According to a US Defense Intelligence Agency (DIA) report, re-routing vessels around Africa has added some 11,000 nautical miles and $1m in fuel costs to voyages, but from a financial perspective, this compares favourably with taking Red Sea routes in crisis conditions.

The report says: “For many shipping companies, combined costs of crew bonuses, war-risk insurance – roughly 1,000% more than pre-war costs – and Suez transit fees make the additional time and financial costs of travelling around Africa less expensive.

“As of mid-February, insurance premiums for Red Sea transits have risen to 0.7% to 1% of a ship’s total value, compared with less than 0.1% prior to [the escalation of Houthi attacks against a broader range of vessels in] December 2023.”

To date, the report notes, “at least” 65 countries have been affected by the attacks, well outside the Houthis purported scope and indicative of the Iran-backed rebels’ inability to differentiate between targets and non-targets.

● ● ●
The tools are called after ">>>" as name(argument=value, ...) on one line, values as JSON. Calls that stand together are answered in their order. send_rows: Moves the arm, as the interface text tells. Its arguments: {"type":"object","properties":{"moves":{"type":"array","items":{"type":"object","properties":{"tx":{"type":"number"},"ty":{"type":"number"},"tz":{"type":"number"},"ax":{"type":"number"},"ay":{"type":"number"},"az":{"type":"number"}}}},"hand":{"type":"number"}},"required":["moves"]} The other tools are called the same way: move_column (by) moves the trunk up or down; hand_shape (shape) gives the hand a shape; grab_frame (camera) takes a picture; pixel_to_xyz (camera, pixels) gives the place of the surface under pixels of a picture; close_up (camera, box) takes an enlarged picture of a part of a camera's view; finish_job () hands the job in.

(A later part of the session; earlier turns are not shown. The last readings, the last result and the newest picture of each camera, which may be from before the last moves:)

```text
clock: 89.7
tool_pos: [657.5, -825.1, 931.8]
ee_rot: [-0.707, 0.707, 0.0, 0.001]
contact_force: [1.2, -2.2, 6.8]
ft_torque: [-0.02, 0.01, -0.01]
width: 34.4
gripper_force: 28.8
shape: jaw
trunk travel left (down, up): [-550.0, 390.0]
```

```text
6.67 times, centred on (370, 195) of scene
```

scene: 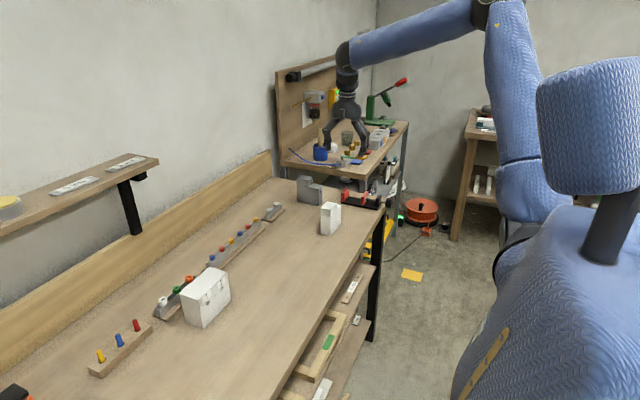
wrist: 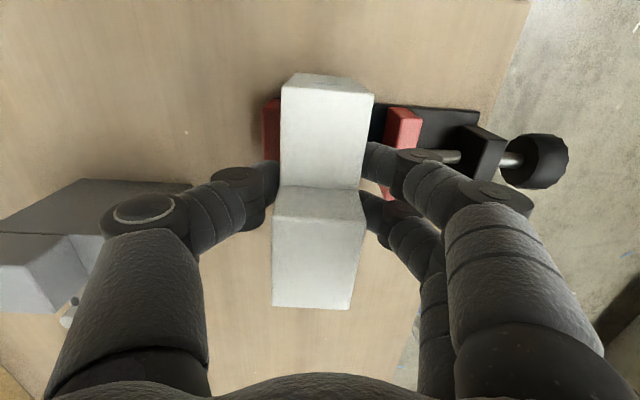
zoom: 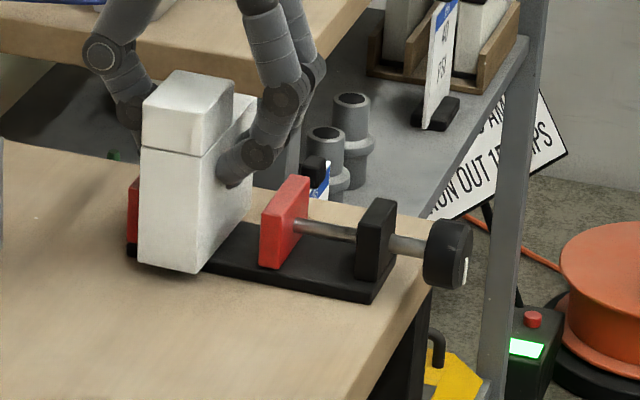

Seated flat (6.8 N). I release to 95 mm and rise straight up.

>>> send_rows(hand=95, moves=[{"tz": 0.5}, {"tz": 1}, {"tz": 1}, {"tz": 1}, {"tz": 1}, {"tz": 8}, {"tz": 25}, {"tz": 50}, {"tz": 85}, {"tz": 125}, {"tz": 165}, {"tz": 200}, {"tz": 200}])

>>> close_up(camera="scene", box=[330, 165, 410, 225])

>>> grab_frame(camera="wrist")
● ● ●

In that time, more than a dozen commercial vessels have been hit in drone and missile attacks, with UK-owned cargo ship Rubymar being sunk in March, while in November the rebels claimed to have seized the Israel-linked Galaxy Leader.

However, Japanese officials later claimed this was an NYK-operated vessel, with a 25-person multinational crew – their present whereabouts has become something of a mystery, with the last update, seemingly from the EU, in April.

Meanwhile, the attacks have persisted, with UK Maritime Trade Operations having reported two over the weekend, including one on a Greece-owned coal carrier, forcing its crew to abandon ship in the Mediterranean.